======== TEXT BLOCK ========
The entire wellfield is surrounded by a series of perimeter monitoring wells to guard against the migration of mining solution outside of the recovery area. ISR requires minimal surface disturbance, and the affected area—including the groundwater—is restored when the mining operation is concluded.

The Ross site will contribute a significant portion of the total United States production of uranium. According to the U.S. Energy Information Administration, 2013 domestic uranium production totaled roughly 4.8 million pounds. Strata is targeting 1.2 million pounds of triuranium octoxide produced at the Ross site per year through the years 2014 – 2017 and later plans to increase production to 2.3 million pounds per year.



Construction Underway
The uranium will be extracted through an ion-exchange circuit, elution, precipitation processes, and drying for an initial annual production rate of 1.2 Mlbs of “yellowcake” by 2017.
========
## REQUIREMENTS
Write the next part of the text block, the one that starts with "The entire wellfield".
======== DATASET CONTENT ========
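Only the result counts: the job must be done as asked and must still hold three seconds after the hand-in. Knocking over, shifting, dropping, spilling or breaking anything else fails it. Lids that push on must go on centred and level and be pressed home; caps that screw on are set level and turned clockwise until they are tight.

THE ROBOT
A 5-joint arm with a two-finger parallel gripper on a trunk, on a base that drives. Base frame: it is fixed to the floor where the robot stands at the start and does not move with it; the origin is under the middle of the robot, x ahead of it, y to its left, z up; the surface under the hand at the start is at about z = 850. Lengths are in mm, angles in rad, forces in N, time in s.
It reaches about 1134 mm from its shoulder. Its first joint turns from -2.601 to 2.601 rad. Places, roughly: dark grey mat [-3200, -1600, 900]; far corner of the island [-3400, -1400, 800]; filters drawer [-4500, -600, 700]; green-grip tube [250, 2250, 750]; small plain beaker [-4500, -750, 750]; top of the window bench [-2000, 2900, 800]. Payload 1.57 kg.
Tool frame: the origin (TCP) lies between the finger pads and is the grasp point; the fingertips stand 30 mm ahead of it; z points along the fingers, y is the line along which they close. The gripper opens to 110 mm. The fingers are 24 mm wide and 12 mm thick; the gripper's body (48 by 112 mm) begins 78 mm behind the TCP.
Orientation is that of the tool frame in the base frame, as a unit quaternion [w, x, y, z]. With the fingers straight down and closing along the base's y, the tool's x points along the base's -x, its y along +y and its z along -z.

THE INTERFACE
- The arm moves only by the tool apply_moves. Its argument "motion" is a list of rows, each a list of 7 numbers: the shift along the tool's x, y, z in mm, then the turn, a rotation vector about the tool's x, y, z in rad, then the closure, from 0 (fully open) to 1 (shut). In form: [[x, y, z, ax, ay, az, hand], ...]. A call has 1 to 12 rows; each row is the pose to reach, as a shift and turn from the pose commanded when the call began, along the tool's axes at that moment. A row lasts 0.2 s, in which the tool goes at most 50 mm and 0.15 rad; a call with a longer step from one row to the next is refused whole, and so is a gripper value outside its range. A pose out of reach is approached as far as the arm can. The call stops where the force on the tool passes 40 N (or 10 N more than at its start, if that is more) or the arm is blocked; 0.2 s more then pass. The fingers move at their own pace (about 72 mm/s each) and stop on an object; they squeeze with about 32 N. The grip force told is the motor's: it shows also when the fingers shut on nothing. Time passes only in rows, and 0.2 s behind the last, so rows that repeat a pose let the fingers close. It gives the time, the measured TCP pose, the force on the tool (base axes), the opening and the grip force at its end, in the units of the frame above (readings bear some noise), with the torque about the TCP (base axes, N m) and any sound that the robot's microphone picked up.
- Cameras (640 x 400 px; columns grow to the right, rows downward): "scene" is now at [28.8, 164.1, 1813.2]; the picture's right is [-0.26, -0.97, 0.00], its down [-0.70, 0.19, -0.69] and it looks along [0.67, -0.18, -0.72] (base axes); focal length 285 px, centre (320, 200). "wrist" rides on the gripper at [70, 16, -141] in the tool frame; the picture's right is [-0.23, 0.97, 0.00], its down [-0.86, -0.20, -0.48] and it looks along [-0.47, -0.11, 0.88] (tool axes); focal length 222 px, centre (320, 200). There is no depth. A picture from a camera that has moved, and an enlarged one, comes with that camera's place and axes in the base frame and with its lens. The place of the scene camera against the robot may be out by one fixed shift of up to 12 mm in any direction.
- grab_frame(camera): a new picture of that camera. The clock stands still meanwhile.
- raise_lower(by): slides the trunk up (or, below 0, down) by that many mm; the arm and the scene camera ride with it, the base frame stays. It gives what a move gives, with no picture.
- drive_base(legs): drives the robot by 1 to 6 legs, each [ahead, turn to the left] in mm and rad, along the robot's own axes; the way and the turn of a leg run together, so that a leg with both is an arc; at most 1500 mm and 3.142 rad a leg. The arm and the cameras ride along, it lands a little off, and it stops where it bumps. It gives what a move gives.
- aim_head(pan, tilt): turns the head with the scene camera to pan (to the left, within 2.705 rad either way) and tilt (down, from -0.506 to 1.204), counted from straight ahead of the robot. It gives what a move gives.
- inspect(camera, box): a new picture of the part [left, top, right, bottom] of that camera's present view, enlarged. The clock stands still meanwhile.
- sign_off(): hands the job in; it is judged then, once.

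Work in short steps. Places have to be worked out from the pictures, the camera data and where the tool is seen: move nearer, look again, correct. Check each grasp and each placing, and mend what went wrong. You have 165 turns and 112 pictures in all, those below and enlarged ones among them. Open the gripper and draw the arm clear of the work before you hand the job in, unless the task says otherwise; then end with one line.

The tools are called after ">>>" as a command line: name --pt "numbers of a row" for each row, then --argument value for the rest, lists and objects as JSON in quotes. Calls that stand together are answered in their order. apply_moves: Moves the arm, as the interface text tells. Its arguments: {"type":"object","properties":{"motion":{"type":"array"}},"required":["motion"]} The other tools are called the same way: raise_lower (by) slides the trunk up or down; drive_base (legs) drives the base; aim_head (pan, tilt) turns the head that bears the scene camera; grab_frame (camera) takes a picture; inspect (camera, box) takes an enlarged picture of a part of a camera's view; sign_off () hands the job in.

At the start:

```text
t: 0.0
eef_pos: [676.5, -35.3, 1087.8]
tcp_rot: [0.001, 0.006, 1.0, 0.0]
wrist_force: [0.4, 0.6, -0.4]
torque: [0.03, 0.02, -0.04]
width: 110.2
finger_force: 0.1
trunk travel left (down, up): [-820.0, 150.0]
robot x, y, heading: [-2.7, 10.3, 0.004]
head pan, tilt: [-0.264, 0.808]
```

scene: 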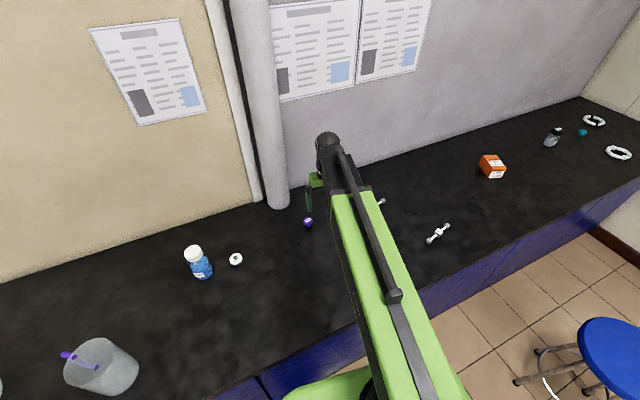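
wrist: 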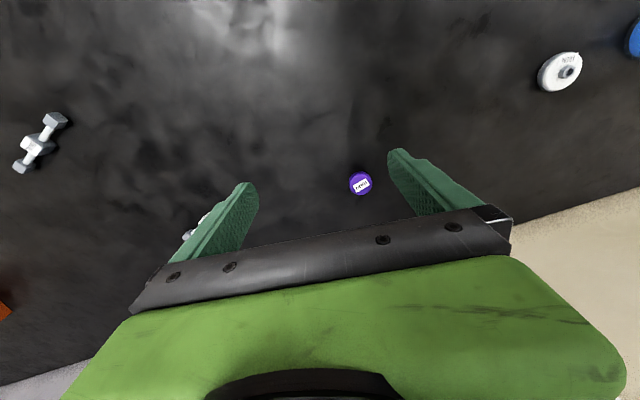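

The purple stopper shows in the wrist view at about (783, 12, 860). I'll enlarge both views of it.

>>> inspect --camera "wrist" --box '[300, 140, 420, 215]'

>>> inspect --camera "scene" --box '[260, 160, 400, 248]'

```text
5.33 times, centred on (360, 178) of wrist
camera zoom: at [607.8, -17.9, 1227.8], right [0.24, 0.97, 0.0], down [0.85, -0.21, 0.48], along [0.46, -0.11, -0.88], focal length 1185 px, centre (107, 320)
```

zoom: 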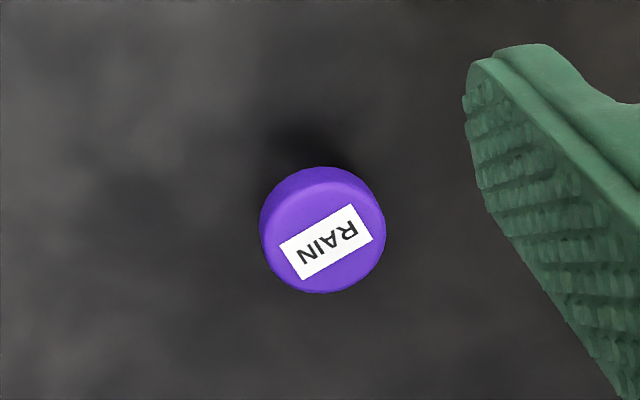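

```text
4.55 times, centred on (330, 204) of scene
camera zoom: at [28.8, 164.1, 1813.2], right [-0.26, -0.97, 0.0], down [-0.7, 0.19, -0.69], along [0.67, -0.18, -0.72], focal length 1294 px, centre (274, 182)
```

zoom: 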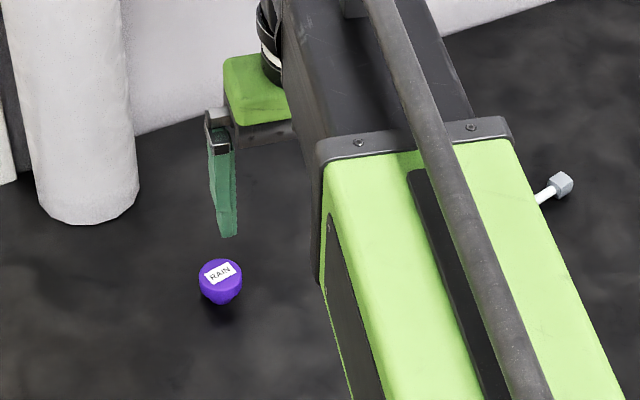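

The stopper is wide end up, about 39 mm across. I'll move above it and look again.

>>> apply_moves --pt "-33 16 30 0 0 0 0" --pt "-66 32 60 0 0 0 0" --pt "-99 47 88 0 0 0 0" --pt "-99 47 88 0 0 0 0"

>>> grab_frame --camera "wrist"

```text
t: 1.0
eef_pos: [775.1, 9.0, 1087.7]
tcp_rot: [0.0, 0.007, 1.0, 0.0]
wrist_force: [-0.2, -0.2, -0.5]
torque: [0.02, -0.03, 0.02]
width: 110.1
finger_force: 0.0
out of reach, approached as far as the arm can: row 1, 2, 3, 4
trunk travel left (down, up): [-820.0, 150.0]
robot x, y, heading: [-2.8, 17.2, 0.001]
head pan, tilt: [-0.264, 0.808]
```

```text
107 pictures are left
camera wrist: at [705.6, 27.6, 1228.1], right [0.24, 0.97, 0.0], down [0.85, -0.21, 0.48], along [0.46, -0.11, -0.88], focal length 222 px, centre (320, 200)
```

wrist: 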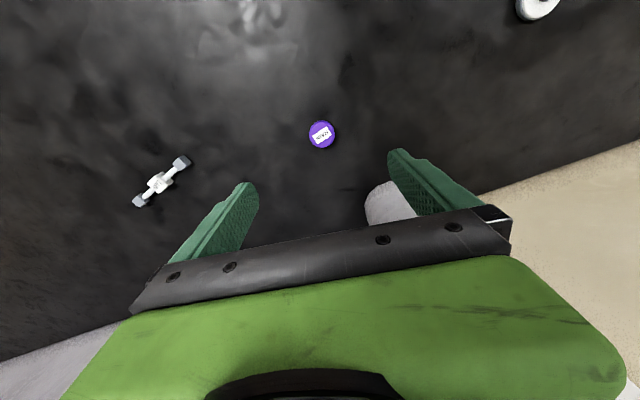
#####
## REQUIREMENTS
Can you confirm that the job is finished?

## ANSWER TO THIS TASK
========
## ANSWER TO THIS TASK
Construction Underway

Ground breaking commenced in October of 2013. Phase I construction has been completed to the point feasible during the winter months. TREC and Strata have begun procuring equipment and the pre-engineered steel buildings to allow for the rapid continuation of construction in the spring. Strata anticipates that the NRC will issue the Source Material License in early April 2014, which will allow the construction of the processing plant and initial wellfields.

“The design/build approach streamlines the process for Strata Energy,” Pile added. “The project benefits by having one contract and entity for design, construction, cost, and schedule management. It really is a true turn-key delivery for the owner, which provides them with the ability to focus on their core business.”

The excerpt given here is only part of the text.